I'm in the same boat Fire. I might as well put all my gamebooks in the center of my living room, pour lighter fluid on them, and set them free.
 

I'm in the same boat Fire. I might as well put all my gamebooks in the center of my living room, pour lighter fluid on them, and set them free.


Set them free? You have demons bound in your books too?

Anyway- players could survive a dungeon IF and ONLY if it is in fact survivable. The only solution would be to make an unservivable dungeon.

Instead of putting the heroes in a Death Trap, perhaps...you should just shoot them? And if that fails well, you clearly need more dakka.
 


1234347198_1e9b7b8e34.jpg


The Auld Grump
 

::slaps fireinthedust across the face::
Get ahold of yourself Man!

Now you listen here. You don't let those players beat you, you hear? You don't give up or so help me...!

Pick yourself up and set yourself down at your desk. Good. Now grab yourself a pencil. Got it? Okay. Now write down exactly what I say:

Encounter A1. Dungeon Door. Trapped. Poison. Death.

No.

Save.

Got it? Good.
 


At first I thought this topic was going to touch on different aspects of flawed dungeon design. Now that I know the true nature of this thread . . .

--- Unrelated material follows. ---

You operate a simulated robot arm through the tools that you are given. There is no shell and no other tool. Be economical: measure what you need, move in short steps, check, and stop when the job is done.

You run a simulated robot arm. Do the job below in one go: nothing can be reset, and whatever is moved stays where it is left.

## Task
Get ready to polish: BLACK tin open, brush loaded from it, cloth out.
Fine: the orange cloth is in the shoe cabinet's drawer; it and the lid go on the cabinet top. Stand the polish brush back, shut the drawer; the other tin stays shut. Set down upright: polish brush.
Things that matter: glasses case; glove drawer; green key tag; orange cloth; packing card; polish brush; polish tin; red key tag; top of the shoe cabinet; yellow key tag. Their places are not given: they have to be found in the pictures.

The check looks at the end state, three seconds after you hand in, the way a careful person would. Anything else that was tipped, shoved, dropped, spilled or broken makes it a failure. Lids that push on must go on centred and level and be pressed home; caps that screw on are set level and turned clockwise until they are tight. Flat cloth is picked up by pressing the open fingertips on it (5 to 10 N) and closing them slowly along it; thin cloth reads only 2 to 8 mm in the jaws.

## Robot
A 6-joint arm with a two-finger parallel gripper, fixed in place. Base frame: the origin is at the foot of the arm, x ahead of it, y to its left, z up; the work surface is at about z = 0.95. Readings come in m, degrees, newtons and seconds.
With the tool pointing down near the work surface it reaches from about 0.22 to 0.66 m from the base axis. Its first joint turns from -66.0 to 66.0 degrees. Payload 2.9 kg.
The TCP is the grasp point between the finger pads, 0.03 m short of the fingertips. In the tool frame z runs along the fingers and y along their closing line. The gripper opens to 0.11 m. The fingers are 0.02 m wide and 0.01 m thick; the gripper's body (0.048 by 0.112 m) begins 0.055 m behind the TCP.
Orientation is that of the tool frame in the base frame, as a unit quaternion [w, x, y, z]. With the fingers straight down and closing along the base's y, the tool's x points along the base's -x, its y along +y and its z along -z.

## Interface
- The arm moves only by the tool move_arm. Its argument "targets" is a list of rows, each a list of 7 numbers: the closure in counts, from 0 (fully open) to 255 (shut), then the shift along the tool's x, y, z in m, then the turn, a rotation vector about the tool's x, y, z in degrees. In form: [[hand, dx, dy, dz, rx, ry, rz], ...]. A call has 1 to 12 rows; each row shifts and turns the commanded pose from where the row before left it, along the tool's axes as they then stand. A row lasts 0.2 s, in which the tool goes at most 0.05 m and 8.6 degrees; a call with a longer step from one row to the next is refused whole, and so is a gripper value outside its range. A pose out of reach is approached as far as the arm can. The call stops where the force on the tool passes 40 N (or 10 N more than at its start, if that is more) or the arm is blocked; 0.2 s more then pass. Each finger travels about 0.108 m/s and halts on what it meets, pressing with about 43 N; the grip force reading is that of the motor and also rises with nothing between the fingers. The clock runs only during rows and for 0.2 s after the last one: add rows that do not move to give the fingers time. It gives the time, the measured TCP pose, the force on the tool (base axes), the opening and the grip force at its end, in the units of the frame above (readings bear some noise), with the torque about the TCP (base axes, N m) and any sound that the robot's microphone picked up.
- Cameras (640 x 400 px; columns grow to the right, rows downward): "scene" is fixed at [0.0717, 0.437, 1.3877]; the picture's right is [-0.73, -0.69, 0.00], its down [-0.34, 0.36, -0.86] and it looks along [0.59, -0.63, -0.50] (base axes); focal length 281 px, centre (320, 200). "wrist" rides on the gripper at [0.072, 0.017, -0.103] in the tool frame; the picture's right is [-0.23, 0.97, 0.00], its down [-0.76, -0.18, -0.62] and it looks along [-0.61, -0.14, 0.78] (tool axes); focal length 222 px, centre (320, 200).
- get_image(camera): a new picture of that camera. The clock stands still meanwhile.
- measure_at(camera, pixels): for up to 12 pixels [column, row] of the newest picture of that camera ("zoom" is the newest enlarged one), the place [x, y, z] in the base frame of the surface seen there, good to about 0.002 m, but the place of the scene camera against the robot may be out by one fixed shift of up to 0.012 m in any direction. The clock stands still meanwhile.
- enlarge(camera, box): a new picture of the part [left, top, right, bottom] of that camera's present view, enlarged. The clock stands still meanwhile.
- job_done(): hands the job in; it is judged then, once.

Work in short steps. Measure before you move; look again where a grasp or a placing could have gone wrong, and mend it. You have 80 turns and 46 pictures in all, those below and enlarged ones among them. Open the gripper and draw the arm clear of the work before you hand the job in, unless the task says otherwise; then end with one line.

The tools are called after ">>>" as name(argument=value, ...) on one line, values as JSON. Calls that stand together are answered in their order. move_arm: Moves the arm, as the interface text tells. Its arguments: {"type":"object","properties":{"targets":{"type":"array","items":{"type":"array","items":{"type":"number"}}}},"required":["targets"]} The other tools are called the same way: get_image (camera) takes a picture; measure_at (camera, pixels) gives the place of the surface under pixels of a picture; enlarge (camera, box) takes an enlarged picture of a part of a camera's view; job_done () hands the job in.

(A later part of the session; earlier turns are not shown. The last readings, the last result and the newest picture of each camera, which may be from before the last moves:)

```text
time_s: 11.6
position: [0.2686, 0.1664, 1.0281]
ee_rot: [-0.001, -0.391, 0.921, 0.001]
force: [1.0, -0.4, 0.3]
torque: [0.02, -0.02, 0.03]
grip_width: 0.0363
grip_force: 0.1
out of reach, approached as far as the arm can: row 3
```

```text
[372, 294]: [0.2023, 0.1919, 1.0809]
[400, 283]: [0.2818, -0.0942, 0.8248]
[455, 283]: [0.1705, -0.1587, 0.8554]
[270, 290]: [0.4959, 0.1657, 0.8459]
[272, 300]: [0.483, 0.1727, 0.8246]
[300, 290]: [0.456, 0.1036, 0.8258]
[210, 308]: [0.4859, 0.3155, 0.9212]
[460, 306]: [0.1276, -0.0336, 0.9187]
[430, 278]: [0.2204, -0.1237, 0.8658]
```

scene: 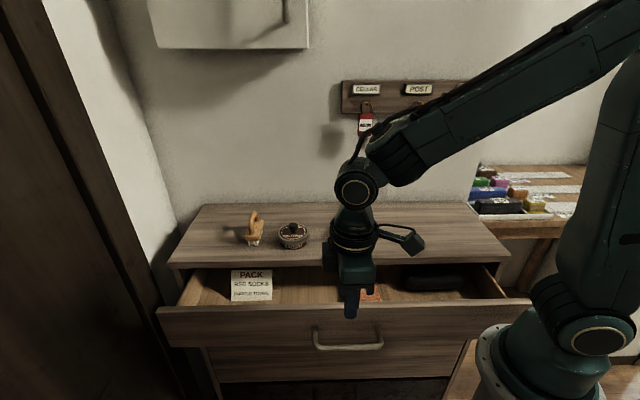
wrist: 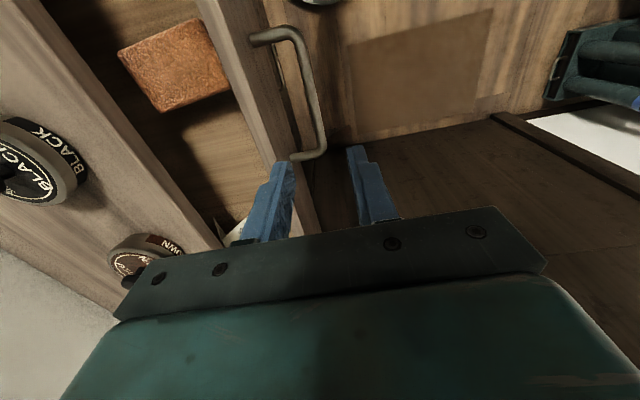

How about a pressure plate covered with Sovereign Glue, that doesn't need much weight to go down? Say around 90 pounds will do? The plate descends let's say about two stories, where the real death trap is waiting to be fired by a vaccuum no longer being one?
 

A lot of GMs believe they have to create believable dungeons, ones that make some sort of sense or internal logic. What these poor, deluded souls don't understand is that a dungeon is not home or a vault or even a deathtrap. it isn't even a *place* at all.

A dungeon is a thing, a malevolent intelligence, an Elder Thing born of despair and pain and greed and hate, slowly incubated over centuries and millenia by the hateful things that have dwelt therein. It exists to tempt and to punish and it will do everything it can to crush not only interlopers, but all the hopes of all the people who know of the place. How can there be a force for good in the world when over there, beyond those hill, lies a bottomless pit of monstrous labyrinthine hell?

It isn't the orcs, or even the DM that crafts the insidious traps. It is the dungeon itself.
 

That sounds a lot like the "rogue Dungeon" of "Thy Dungeonman III". Except that dungeon also moves. While you start in it, you can't go back to it after escaping until an NPC tells you where he last saw it.